Cycles can be worked around but total lack of support for managing non memory resources in .net, can't be, you are back in the C world of malloc (new), free (dispose) with absolutely no help from the compiler/runtime.
Not true. Reference counting can be used if you an appropriate and well-adopted smart pointer library (if you think malloc/free is bad, you should try getting different reference counting libraries to work together correctly). Cycles can be worked around if you are exceedingly clever, carefully meticulous, and have a good weak reference library available (again, have fun with the integration issues). Not to say it is unusable, just pointing out that it isn't as easy as pie (and if you think it is, you haven't done anything sufficiently complex with reference counting). And to make all of this work, you have to think very carefully about how to handle your destructors, make a class for every allocated resource, etc.

Garbage collection isn't without its problems either, but to say there isn't compiler or runtime support is not entirely accurate. The compiler supports it with the lock, using, and try/finally constructs. The runtime supports it with the IDisposable interface. There are still two primary weaknesses (lack of "Disposable" containers, and inability to mark a type as disposable after it has been released).
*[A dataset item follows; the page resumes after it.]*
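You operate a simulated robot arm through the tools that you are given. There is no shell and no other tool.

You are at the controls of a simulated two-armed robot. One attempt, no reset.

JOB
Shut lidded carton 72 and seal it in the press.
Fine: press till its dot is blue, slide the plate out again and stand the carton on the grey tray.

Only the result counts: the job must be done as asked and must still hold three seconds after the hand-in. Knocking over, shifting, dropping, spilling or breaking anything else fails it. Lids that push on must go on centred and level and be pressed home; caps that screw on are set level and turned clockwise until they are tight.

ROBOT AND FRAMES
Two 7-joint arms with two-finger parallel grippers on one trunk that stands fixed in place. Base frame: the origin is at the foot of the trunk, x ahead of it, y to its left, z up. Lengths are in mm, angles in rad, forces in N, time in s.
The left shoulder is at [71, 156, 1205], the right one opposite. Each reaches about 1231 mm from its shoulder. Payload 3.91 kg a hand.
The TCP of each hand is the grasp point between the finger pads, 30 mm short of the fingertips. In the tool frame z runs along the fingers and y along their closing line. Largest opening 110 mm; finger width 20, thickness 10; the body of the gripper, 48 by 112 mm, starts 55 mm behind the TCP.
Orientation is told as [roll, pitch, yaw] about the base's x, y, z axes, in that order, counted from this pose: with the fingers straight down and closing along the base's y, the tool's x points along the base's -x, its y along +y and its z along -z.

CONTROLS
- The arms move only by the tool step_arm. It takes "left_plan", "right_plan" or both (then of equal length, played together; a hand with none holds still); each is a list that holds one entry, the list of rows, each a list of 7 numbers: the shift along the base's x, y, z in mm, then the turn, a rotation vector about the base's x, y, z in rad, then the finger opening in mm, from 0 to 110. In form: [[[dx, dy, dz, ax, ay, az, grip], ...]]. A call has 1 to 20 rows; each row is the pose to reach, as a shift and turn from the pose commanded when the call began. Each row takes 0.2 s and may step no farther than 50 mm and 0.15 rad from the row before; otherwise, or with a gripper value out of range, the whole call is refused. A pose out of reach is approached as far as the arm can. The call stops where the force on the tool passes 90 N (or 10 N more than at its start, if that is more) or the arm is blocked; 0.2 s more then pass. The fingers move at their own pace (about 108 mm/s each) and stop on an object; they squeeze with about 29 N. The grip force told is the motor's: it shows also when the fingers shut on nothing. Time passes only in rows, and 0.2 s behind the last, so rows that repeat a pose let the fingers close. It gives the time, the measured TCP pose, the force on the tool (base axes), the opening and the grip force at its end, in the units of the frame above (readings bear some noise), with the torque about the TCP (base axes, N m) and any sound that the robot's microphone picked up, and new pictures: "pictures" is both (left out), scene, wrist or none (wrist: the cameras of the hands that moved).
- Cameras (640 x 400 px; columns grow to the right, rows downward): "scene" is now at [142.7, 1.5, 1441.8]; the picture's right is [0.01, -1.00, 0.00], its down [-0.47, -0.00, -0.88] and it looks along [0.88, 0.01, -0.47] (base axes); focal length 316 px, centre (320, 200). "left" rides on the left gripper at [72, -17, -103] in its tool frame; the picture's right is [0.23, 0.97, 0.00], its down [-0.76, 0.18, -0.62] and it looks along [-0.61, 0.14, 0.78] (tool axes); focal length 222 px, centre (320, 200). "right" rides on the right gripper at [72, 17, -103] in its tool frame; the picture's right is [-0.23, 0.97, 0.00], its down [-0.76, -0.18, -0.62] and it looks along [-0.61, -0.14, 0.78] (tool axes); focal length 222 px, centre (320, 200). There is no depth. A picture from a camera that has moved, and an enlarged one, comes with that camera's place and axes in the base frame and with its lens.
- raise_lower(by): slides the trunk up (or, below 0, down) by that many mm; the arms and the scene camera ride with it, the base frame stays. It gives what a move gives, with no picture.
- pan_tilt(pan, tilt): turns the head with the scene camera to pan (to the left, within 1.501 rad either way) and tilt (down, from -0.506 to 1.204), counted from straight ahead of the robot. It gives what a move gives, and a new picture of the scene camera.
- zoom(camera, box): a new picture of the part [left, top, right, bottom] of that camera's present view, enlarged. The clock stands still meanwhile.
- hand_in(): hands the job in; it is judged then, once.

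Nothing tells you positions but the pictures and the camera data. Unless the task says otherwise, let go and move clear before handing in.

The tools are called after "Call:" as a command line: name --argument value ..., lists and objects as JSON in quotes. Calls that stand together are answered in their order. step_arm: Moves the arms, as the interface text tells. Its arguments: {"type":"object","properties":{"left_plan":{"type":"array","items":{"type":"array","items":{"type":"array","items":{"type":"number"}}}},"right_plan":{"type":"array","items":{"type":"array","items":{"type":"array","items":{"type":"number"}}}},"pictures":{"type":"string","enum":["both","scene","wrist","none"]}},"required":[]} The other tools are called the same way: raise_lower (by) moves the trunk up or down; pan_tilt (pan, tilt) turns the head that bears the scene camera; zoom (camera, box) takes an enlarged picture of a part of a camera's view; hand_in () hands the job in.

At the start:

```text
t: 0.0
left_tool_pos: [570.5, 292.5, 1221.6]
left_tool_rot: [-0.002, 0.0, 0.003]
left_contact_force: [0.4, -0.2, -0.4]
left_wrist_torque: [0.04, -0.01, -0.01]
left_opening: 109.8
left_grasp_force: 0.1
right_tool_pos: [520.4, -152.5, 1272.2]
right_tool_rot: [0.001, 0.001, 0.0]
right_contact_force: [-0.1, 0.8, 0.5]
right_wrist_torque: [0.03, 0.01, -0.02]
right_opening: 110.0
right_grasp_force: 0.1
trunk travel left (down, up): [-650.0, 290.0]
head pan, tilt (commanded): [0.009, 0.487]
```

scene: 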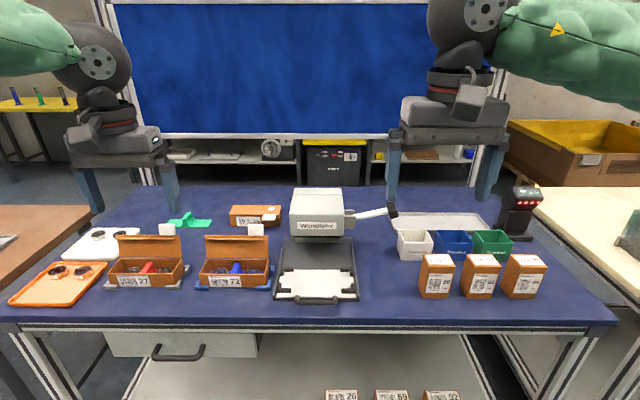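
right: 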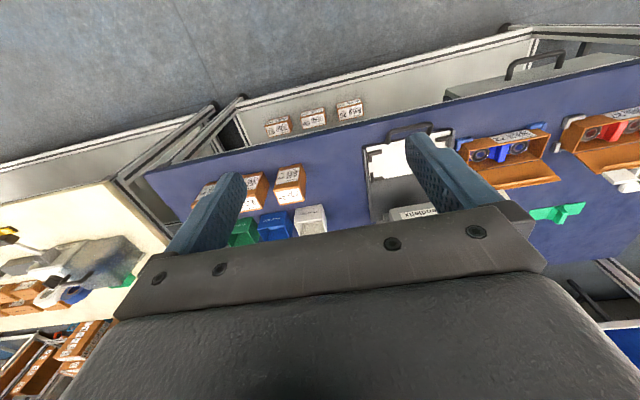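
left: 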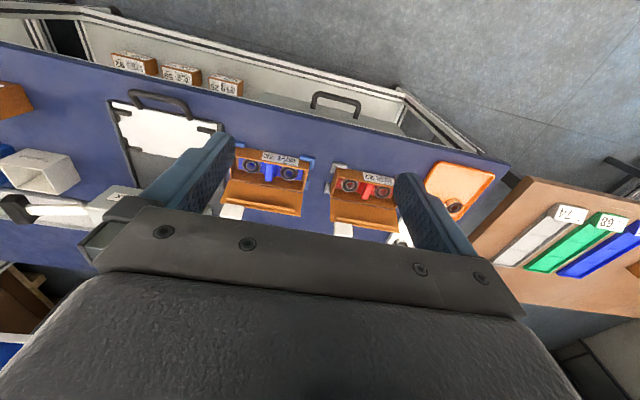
Performance is a completely separate discussion, and for every example you give me where reference counting wins, I'll give you one where garbage collection wins. Usability, programmer efficiency, and type safety are also areas where there are tradeoffs. There's always a pro and a con.

Just use the right tool for the job. For c++, the arrival of shared_ptr in VC 9.0 is very welcome because it is the right tool for a lot of jobs. But garbage collection is also the right tool for a lot of jobs.
 Don't dismiss it just because you don't understand it (and if you're dismissing it, you really don't understand it).